The Hostile Takeover Trilogy
S. Andrew Swann
Challenging times ahead, as we attempt to unpack Andrew Swann’s complicated vision. Nonetheless, I hold fast to my belief that I can safely guide the good ship Two Dudes into port, without running aground on the shoals of literary criticism. Actually, I am more challenged by trying to figure out how this thing made its way onto my official Goodreads Want to Read list. Where did I hear about it? I’m guessing that the Coode Street Podcast is responsible, but it could have been someone’s random post about space opera, somewhere in the wilds of the SF community. I really can’t remember. Whoever it was, thank you for turning me on to something I would never have thought to read.
What is so difficult to assess here? Well, my first reaction when picking this up from the library was, “Holy crap, this is 900 pages long?” I probably shouldn’t have been surprised, considering the “trilogy” part of the title, but it was still intimidating. That is a shallow concern though. A look at this Big Idea, on John Scalzi’s blog, explains a bit more about what gives Hostile Takeover its depth. Swann describes the series as “libertarian-noir space opera,” which is probably the best description anyone will ever find. There’s no shortage of these themes out there in singles or pairs, but this is perhaps the first tripartite combination I have found. Swann says that his main goal was to “write about a realistic anarchy,” which is not necessarily an easy thing to do when one is supposedly trying to “entertain” or “become really famous.”
Of course, the L-word there is going to set off some alarms. Rest assured that this is no paean to Ayn Rand. (Longtime readers will probably have a good idea of just how long I would last with that sort of book.) The book’s main stage, the planet Bakunin, is indeed thoroughly libertarian, with nary a government hand to distort economies, repress freedoms, or do whatever it is governments do when they’re not building roads or amassing armies. Swann won’t be winning any Prometheus Awards with Hostile Takeover though; Bakunin is, by his admission, “more like Somalia with venture capital.” (Again, these quotes are all from the Big Idea.) Sure enough, it’s a strange mix of Gibsonesque cities, hippie communes, rapacious corporations, and plenty more weirdness. The practical result of this dedicated world building is a complex sandbox for his characters to play in, one that will make demands of the reader rather than smooth the way to action set pieces with familiar tropes and easily digested, but generic and forgettable nuggets.

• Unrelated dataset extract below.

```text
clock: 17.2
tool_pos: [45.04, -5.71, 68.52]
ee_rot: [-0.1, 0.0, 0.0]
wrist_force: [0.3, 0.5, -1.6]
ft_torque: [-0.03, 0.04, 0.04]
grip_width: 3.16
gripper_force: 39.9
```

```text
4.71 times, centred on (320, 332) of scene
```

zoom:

Things don’t stop at Bakunin. As various outside forces converge on the planet in a bid to impose order, broader political currents in the multi-stellar Confederation swirl into view. Swann creates the macro and micro here, with the focus alternating between the details of life on Bakunin and the clash of super powered factions that will alter the fates of entire worlds. It’s almost a waste to spend so much time on a single planet, when there are galaxy-wide economic and racial fault lines to explore, questions of proper governance and Machiavellian scheming on a grand scale to answer, and tantalizing hints of historical secrets and looming revolution to speculate upon. There are also money grubbing religious freaks in power armor, which is probably enough to drop the mic right there.
And yet, this is a closeup, personal story. The noir part of the triangle focuses on a few characters, most of them with dark and mysterious pasts. There is fratricide and unrequited love, orbital bombardment and hacking, and everything in between. I half expected some of these people to break into arias at any moment, considering the operatic pathos on display, especially the pair of brothers. Even when the action moves outward into the Confederation, we still see it from a limited set of eyes, though the sets of eyes generally belong to the powerful. Befitting the political nature of the story, many of the non-Bakunin characters are politicians. Those on the planet are more likely to be the sorts of people one would expect to find in an anarchy: hackers, mercenaries, outcasts, and heretics. There is a certain amount of angst, sometimes enough to overpower the narrative, but this is generally balanced by the overall butt kicking quotient that people deal out.
We’ve gone this far without ever really mentioning the story. In good noir fashion, things are thoroughly convoluted. It’s clear from the outset that the initial military action is just an opening gambit, but the wheels within wheels extend far beyond what anyone inside the story expects. By the end, it’s not even clear who the prime operative was, which I suppose keeps things all the more amusing. The plot moves at the behest of the political machinations, rather than as any sort of character-driven narrative, but there are nods to agency and the individual. I don’t know that there is a message of any sort buried inside, since this is more of a world building exercise than a compelling peek at the human condition. Characters are there and fleshed out, but I came away with a greater appreciation for the Confederation and how it works. Some people might be turned off by this, but I think they shouldn’t be. Political science and economics are fun.
So to sum up, this is a very long book, or three medium-sized books, that will probably appeal to SF readers like me. Hostile Takeover is not a breezy read, nor is it particularly optimistic or cheery. There’s lots to think about and lots of detail to enjoy. As far as I can tell, Swann remains under the popular radar, but this is worth searching out for those that want some meat in their book diet.